Chapter 9: Ionic and Covalent Solids - Energetics[edit]

At ordinary pressures, the CsCl structure is adopted by only three of the alkali halides, CsCl, CsBr, and CsI. Under high pressure however, other alkali halides transform from the NaCl to the CsCl structure because of the higher Madelung constant of CsCl.

In Chapter 8, we learned all about crystal structures of ionic compounds. A good question to ask is, what makes a compound choose a particular structure? In addressing this question, we will learn about the forces that hold crystals together and the relative energies of different structures. This will in turn help us understand in a more quantitative way some of the heuristic concepts we have learned about in earlier chapters, such as hard-soft acid-base theory.

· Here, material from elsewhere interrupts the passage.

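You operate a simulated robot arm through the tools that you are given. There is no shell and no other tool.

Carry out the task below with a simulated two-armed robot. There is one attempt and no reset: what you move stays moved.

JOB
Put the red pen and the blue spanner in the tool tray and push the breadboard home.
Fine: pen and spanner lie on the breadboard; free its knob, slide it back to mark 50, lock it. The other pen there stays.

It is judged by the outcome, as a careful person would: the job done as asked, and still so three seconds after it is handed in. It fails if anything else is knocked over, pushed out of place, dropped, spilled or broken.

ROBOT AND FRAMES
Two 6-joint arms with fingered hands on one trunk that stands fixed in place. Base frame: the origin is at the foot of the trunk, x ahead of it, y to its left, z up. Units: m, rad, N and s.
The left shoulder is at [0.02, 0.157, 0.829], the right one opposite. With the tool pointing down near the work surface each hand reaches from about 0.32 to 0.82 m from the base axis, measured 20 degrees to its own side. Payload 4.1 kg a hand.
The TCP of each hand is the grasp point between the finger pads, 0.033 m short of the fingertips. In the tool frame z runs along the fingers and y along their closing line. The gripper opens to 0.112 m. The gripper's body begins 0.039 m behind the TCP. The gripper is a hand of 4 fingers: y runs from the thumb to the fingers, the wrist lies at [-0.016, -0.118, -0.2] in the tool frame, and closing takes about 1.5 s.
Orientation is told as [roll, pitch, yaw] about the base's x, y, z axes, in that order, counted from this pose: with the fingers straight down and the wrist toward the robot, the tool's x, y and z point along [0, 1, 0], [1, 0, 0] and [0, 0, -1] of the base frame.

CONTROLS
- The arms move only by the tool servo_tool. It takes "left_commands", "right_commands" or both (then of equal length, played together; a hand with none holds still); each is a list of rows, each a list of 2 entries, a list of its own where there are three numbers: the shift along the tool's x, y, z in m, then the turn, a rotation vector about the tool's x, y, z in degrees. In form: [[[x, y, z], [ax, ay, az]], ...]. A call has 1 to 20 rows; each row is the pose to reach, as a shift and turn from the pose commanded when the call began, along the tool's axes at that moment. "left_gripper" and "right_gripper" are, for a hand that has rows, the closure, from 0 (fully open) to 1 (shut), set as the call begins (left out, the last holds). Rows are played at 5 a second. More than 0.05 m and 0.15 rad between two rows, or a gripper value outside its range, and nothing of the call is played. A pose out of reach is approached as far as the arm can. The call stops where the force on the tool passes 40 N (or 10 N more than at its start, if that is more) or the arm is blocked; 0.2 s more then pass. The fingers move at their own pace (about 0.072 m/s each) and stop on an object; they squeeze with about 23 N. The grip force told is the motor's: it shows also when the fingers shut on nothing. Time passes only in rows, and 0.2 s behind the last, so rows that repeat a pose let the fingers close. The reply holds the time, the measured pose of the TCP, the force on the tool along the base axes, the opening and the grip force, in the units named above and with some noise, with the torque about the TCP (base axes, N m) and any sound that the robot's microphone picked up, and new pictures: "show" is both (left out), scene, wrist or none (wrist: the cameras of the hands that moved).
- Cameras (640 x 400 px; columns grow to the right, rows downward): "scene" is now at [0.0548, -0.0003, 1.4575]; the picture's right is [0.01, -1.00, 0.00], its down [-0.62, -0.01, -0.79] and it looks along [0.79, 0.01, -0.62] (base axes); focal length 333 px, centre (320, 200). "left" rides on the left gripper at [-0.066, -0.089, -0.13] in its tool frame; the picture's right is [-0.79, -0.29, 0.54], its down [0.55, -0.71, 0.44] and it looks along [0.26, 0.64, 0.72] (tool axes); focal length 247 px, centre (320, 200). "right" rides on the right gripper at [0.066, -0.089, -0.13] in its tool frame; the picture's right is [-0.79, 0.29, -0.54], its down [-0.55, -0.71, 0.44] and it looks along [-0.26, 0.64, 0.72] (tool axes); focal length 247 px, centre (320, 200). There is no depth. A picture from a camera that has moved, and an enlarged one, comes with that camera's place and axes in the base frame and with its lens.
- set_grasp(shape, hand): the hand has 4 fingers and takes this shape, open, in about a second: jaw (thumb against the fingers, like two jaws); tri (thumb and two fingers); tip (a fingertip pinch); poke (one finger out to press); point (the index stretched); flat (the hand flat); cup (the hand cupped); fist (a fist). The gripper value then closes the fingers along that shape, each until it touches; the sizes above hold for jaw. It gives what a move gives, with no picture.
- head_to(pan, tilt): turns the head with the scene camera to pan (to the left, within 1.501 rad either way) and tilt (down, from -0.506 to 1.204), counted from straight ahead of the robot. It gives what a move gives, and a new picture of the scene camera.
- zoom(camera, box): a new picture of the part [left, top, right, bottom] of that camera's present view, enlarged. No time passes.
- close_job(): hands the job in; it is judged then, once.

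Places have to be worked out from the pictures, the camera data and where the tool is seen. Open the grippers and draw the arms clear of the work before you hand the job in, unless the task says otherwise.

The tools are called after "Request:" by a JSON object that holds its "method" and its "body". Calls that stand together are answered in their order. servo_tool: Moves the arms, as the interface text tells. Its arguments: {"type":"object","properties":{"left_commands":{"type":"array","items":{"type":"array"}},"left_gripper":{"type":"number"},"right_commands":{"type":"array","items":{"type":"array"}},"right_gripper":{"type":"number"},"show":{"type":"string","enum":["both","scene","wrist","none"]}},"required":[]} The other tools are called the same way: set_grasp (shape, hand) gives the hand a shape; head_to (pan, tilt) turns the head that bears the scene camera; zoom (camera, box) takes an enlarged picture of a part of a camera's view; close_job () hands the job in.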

Learning goals for Chapter 9:

• Understand the geometric basis of radius ratio rules.
• Understand the chemical basis of structure maps and why they are better predictors of crystal structures than radius ratios.
• Use the Born-Mayer and Kapustinskii equations to calculate lattice energies of known and hypothetical compounds.
• Construct Born-Haber cycles using lattice energies and calculate unknown quantities in the cycles.
• Predict the stabilities of low and high oxidation states using lattice energies.
• Understand the quantum mechanical origin of the extra "resonance" stability of metals.
• Predict trends in the solubility and thermal stability of inorganic compounds using lattice energies.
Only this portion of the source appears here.